Information shown:
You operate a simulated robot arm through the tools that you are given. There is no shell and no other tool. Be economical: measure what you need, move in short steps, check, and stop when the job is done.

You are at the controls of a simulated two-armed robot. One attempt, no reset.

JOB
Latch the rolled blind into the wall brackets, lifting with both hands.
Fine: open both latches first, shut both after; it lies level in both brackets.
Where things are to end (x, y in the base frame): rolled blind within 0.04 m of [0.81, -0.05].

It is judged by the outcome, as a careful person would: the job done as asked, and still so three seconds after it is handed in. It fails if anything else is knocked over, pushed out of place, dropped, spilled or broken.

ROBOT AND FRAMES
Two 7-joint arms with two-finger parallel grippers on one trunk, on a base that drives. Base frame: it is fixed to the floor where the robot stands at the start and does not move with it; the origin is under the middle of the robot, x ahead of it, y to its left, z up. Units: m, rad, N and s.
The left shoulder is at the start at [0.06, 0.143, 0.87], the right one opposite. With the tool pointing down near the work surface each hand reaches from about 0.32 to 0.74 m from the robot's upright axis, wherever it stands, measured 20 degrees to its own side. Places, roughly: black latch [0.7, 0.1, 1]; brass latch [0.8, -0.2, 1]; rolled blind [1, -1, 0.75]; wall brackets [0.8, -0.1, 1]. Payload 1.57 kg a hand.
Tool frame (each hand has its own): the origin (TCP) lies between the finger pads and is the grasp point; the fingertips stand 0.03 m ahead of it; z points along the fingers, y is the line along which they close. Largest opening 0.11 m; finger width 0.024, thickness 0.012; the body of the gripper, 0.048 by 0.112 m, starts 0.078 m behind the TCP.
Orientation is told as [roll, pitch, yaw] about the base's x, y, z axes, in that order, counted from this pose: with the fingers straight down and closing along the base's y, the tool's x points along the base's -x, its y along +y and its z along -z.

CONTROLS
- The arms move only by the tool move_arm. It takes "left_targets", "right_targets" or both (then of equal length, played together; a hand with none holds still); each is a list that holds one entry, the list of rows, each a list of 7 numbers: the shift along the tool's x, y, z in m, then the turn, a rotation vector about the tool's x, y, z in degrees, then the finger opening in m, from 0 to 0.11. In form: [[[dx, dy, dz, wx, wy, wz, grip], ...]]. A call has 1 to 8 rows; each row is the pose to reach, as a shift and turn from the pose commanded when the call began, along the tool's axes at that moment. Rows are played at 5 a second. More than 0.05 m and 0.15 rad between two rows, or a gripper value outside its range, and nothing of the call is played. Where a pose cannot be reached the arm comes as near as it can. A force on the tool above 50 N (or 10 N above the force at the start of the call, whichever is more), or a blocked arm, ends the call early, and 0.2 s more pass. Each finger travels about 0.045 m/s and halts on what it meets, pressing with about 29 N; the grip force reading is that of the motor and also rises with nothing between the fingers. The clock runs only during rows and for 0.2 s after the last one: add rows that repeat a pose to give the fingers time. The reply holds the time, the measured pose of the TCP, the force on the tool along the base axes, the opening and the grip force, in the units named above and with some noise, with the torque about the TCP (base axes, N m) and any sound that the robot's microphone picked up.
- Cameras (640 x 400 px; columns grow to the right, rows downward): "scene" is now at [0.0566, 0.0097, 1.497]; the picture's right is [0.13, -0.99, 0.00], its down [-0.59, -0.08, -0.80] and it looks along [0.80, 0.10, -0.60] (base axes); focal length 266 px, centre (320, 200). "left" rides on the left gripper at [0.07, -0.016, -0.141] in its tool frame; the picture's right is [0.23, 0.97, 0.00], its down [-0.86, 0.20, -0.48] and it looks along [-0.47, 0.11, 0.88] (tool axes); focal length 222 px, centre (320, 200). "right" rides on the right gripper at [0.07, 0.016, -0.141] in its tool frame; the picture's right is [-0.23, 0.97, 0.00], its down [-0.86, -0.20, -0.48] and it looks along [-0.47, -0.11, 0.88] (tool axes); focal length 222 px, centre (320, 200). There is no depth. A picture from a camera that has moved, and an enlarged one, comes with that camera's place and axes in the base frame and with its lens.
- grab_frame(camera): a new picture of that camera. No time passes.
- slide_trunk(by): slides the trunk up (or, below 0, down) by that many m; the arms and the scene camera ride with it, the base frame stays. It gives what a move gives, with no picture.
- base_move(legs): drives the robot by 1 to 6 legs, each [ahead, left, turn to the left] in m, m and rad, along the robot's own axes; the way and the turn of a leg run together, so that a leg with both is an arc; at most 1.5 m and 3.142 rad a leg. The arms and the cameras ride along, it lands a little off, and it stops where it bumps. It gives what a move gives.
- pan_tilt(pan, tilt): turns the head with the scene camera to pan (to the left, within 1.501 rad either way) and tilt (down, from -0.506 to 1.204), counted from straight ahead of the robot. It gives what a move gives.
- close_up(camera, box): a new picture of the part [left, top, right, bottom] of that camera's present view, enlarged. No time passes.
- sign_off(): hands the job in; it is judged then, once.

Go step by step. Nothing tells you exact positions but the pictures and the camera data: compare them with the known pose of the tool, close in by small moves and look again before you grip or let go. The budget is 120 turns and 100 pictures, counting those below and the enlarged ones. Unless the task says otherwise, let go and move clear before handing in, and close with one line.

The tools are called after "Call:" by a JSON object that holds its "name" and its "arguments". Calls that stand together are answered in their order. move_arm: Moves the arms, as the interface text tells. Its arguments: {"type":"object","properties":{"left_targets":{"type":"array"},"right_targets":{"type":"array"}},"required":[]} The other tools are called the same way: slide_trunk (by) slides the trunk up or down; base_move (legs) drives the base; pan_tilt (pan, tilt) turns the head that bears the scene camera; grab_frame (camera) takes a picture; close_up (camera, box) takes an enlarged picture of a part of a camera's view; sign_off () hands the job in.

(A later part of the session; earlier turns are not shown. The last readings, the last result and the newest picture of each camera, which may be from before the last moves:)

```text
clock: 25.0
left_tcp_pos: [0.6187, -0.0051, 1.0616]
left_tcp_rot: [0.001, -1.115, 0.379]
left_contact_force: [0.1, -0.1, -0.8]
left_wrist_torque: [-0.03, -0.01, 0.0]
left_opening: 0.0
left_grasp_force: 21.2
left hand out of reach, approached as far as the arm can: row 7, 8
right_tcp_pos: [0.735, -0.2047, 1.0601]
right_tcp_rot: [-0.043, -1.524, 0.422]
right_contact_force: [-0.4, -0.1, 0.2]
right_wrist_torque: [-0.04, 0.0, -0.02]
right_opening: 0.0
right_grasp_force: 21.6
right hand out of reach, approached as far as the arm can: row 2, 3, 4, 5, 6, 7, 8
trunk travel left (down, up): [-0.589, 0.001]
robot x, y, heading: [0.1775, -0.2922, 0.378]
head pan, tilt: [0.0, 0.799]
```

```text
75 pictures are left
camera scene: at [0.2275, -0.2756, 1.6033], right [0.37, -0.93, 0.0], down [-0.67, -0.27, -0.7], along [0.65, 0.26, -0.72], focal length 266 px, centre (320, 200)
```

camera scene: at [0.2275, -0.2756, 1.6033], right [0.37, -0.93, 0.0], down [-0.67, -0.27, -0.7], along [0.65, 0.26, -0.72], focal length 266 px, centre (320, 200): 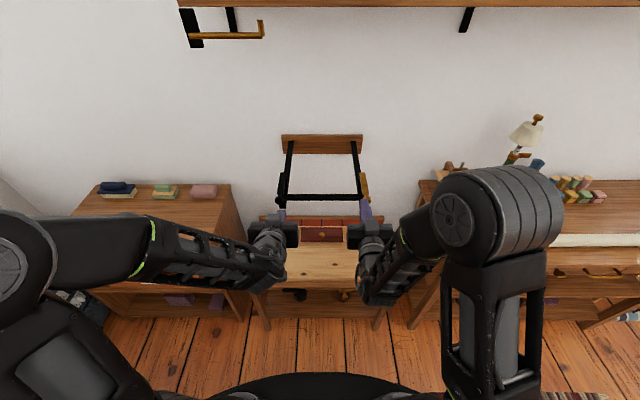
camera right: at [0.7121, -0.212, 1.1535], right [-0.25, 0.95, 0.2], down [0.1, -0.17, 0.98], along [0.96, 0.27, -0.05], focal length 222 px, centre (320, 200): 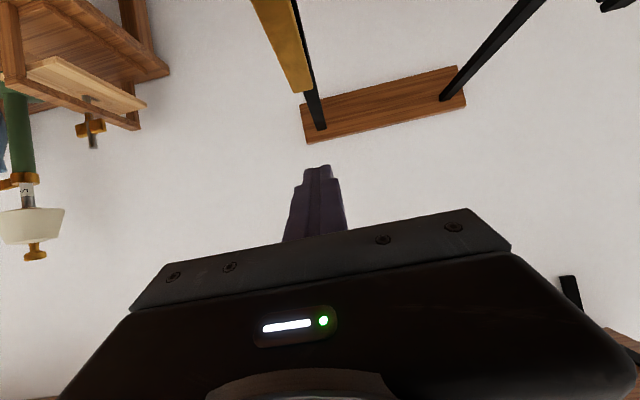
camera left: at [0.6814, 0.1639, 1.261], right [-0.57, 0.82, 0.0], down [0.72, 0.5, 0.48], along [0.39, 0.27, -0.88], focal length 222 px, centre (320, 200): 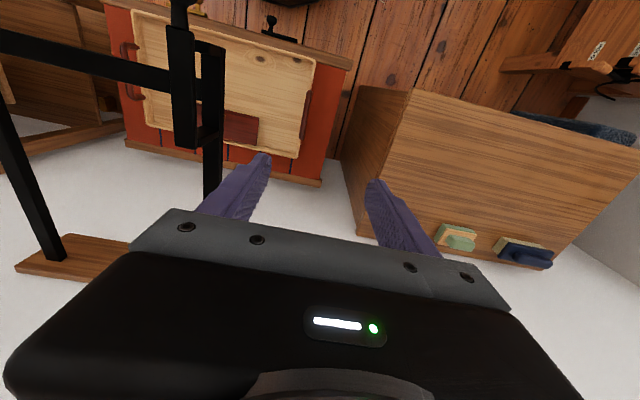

Goal of the exercise:
With the first line being the one containing "Fine: open both" and the last line the one containing "ROBOT AND FRAMES", transcribe exactly the lines above that fall in that range.

Response to this task:
Fine: open both latches first, shut both after; it lies level in both brackets.
Where things are to end (x, y in the base frame): rolled blind within 0.04 m of [0.81, -0.05].

It is judged by the outcome, as a careful person would: the job done as asked, and still so three seconds after it is handed in. It fails if anything else is knocked over, pushed out of place, dropped, spilled or broken.

ROBOT AND FRAMES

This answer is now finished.